## What to do
Leaving out every picture, quote the data below exactly as it appears.

● ● ● ● ● ● ●

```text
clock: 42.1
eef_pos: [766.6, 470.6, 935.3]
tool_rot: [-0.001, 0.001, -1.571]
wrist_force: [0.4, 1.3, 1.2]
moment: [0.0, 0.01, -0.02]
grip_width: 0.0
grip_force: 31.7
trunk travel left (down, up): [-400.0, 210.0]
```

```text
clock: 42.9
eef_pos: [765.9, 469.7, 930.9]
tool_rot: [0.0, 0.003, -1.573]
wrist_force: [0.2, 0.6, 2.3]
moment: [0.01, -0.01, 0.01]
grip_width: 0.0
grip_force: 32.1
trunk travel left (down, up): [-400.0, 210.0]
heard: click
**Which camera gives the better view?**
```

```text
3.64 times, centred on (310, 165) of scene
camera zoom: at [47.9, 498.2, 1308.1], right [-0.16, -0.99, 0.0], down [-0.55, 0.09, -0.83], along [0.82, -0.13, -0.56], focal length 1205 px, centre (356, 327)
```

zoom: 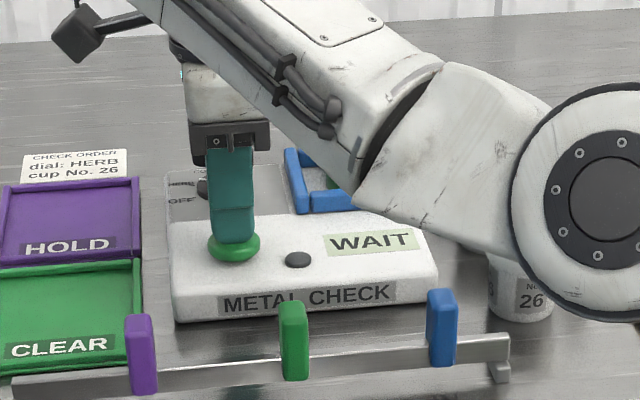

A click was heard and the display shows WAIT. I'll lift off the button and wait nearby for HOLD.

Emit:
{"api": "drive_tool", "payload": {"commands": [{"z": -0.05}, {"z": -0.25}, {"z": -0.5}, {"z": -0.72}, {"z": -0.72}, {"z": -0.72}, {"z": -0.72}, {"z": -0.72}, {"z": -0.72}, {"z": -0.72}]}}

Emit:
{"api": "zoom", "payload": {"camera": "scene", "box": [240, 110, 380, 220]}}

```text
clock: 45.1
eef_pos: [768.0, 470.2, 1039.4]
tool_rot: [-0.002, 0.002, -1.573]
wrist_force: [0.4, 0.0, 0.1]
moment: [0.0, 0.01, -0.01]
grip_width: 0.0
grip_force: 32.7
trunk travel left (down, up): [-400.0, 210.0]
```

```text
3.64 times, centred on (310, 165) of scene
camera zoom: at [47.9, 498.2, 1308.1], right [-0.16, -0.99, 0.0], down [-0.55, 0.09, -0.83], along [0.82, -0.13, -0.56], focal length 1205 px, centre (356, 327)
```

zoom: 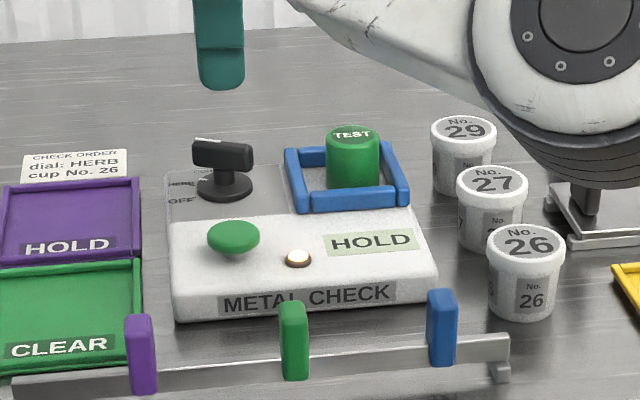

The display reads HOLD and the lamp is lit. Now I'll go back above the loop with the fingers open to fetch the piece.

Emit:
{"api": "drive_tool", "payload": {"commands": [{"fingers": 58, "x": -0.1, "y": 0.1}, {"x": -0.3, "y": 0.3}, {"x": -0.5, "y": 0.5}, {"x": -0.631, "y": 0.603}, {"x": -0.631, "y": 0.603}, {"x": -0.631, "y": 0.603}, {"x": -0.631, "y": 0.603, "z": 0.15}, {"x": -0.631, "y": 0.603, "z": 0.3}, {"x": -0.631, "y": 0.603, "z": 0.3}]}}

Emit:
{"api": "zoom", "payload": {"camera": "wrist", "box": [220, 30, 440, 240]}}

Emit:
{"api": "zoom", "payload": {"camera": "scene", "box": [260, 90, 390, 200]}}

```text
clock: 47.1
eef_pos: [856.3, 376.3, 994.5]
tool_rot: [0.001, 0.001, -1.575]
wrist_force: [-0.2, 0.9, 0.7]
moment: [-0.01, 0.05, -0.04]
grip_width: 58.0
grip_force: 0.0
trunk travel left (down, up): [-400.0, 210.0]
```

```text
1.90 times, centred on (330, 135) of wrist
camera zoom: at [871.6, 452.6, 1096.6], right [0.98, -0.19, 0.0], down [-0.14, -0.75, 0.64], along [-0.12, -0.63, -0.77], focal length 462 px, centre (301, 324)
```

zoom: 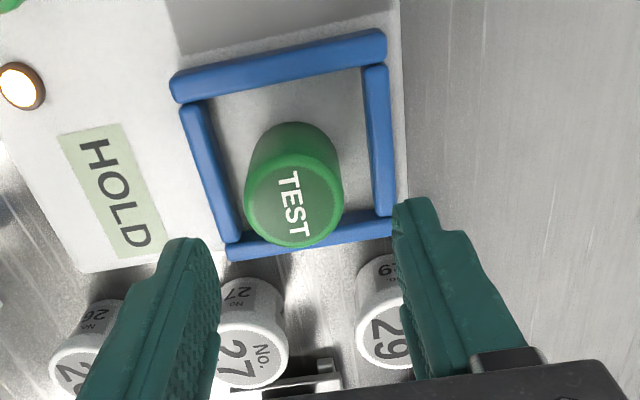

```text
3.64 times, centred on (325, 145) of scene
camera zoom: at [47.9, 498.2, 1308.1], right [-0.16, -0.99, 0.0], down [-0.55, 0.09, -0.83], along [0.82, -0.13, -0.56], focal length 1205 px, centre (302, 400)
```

● ● ● ● ● ● ●

## Solution to the problem
```text
clock: 42.1
eef_pos: [766.6, 470.6, 935.3]
tool_rot: [-0.001, 0.001, -1.571]
wrist_force: [0.4, 1.3, 1.2]
moment: [0.0, 0.01, -0.02]
grip_width: 0.0
grip_force: 31.7
trunk travel left (down, up): [-400.0, 210.0]
```

```text
clock: 42.9
eef_pos: [765.9, 469.7, 930.9]
tool_rot: [0.0, 0.003, -1.573]
wrist_force: [0.2, 0.6, 2.3]
moment: [0.01, -0.01, 0.01]
grip_width: 0.0
grip_force: 32.1
trunk travel left (down, up): [-400.0, 210.0]
heard: click
**Which camera gives the better view?**
```

```text
3.64 times, centred on (310, 165) of scene
camera zoom: at [47.9, 498.2, 1308.1], right [-0.16, -0.99, 0.0], down [-0.55, 0.09, -0.83], along [0.82, -0.13, -0.56], focal length 1205 px, centre (356, 327)
```

zoom: 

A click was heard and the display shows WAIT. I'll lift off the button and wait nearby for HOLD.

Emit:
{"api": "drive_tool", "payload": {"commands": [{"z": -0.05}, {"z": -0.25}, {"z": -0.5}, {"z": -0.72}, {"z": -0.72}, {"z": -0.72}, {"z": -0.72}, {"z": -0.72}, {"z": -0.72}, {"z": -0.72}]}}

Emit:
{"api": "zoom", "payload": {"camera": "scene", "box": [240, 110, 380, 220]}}

```text
clock: 45.1
eef_pos: [768.0, 470.2, 1039.4]
tool_rot: [-0.002, 0.002, -1.573]
wrist_force: [0.4, 0.0, 0.1]
moment: [0.0, 0.01, -0.01]
grip_width: 0.0
grip_force: 32.7
trunk travel left (down, up): [-400.0, 210.0]
```

```text
3.64 times, centred on (310, 165) of scene
camera zoom: at [47.9, 498.2, 1308.1], right [-0.16, -0.99, 0.0], down [-0.55, 0.09, -0.83], along [0.82, -0.13, -0.56], focal length 1205 px, centre (356, 327)
```

zoom: 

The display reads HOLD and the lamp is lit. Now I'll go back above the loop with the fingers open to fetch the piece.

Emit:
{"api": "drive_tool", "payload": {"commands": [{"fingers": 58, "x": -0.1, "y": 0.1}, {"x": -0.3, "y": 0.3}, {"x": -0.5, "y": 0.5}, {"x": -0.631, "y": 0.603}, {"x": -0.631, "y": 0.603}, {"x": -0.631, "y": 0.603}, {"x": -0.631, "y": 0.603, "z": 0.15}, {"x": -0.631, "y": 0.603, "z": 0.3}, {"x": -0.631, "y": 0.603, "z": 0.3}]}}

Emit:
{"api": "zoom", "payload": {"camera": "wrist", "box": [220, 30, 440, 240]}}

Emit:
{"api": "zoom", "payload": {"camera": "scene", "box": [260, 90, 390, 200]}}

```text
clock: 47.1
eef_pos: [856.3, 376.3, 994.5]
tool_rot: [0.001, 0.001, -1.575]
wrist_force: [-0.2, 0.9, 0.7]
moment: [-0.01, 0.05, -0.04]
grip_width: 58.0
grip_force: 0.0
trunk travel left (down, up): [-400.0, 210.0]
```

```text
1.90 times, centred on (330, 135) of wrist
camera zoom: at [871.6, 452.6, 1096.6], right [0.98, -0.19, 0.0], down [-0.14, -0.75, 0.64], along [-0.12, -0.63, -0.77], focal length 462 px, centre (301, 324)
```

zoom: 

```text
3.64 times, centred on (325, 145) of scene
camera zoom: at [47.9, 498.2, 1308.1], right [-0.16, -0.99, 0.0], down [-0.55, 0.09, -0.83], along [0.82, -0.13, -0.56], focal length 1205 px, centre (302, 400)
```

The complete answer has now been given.